# Task brief
Present every line in which the string "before" appears.

# Given information

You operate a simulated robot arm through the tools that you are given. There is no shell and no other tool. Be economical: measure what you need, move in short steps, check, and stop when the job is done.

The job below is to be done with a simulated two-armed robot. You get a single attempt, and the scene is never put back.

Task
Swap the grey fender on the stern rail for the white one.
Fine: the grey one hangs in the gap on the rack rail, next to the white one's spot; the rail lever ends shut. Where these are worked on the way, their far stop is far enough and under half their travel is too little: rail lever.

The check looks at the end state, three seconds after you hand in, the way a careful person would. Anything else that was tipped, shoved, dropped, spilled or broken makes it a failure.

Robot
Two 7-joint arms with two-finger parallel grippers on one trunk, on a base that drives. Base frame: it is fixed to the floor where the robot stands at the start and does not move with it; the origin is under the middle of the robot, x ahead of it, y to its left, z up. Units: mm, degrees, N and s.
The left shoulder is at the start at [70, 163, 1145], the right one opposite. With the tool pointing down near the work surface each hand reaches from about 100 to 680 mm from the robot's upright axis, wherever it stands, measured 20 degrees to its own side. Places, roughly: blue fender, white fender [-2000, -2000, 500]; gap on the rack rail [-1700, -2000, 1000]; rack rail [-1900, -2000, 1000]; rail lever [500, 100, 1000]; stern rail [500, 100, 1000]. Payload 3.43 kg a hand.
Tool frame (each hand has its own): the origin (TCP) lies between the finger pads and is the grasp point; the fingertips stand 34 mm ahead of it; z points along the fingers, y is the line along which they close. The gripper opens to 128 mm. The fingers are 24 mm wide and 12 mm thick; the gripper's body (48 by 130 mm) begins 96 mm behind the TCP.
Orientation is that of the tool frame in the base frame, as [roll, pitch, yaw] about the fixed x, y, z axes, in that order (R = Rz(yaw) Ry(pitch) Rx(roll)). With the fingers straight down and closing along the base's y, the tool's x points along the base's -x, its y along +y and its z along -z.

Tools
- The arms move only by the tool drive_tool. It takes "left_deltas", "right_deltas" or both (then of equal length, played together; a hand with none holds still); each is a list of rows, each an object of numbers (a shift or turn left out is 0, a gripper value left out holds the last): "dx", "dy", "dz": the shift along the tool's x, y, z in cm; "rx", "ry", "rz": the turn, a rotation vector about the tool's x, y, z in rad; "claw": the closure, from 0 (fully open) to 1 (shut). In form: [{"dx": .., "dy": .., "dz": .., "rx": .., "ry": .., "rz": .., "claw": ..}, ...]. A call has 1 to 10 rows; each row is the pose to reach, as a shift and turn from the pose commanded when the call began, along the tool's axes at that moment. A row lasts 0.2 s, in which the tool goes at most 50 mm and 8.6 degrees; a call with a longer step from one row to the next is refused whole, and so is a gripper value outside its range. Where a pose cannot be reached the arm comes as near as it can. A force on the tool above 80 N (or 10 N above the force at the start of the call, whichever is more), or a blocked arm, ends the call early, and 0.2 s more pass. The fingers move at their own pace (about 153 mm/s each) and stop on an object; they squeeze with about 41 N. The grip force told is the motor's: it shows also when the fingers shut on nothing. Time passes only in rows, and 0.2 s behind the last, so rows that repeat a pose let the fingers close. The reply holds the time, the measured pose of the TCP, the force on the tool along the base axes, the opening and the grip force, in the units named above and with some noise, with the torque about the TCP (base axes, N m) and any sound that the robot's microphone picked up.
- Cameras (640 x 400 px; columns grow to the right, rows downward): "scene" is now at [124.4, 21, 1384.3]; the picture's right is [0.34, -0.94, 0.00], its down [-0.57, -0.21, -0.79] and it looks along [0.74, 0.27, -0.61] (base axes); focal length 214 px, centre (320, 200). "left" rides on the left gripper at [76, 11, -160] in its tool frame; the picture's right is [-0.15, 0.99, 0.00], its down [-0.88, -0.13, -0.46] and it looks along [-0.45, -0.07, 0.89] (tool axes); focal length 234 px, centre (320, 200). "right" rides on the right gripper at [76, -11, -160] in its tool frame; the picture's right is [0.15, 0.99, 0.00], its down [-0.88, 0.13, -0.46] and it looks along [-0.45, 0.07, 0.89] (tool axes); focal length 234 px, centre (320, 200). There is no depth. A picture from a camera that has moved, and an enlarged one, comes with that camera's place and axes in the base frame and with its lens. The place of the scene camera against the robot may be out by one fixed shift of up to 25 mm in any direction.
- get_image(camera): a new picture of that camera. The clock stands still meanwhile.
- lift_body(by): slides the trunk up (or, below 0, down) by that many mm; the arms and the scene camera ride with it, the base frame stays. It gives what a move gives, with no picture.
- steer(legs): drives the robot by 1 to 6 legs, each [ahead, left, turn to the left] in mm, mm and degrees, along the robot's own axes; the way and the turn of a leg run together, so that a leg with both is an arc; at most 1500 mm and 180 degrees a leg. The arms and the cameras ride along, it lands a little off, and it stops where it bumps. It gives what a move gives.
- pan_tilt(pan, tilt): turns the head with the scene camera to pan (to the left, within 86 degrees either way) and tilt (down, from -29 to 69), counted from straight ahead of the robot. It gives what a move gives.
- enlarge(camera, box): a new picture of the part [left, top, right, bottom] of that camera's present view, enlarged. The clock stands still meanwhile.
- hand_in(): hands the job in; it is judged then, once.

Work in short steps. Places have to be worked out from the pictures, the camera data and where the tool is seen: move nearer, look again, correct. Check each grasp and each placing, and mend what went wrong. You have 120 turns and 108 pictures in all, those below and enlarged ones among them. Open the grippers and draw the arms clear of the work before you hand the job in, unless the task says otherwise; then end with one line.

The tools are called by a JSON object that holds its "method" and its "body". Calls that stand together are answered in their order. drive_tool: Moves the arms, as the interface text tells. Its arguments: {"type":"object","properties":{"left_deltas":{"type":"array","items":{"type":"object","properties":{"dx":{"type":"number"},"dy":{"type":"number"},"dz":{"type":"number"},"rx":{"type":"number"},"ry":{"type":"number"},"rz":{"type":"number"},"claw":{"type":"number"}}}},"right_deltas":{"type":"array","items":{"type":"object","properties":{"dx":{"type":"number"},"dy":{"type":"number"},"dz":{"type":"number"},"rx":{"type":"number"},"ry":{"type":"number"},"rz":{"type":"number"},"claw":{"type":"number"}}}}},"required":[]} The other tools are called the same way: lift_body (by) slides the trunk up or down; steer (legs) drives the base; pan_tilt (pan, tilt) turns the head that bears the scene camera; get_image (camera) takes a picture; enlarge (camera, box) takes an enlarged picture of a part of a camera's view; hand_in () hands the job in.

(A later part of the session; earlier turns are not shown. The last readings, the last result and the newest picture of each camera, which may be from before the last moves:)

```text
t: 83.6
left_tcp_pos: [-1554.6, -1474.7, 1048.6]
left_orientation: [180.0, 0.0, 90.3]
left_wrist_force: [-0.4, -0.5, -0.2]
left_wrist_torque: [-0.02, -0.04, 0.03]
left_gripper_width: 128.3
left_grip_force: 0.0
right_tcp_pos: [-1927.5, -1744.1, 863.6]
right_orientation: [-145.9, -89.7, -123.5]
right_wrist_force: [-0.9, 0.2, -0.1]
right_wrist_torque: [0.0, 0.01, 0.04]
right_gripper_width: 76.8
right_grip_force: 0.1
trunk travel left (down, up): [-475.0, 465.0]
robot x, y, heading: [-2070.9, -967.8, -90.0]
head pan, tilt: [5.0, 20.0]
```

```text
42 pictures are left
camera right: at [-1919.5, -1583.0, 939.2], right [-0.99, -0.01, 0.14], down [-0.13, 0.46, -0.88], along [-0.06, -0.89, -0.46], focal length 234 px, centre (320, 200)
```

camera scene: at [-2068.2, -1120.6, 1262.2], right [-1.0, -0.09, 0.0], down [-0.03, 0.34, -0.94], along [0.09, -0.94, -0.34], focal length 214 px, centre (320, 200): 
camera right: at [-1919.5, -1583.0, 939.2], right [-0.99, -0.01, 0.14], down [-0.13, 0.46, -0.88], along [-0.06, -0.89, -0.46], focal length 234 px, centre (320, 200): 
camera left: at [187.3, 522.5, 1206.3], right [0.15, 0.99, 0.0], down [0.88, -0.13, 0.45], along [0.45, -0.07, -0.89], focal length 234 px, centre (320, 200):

# Exercise response
Work in short steps. Places have to be worked out from the pictures, the camera data and where the tool is seen: move nearer, look again, correct. Check each grasp and each placing, and mend what went wrong. You have 120 turns and 108 pictures in all, those below and enlarged ones among them. Open the grippers and draw the arms clear of the work before you hand the job in, unless the task says otherwise; then end with one line.
(A later part of the session; earlier turns are not shown. The last readings, the last result and the newest picture of each camera, which may be from before the last moves:)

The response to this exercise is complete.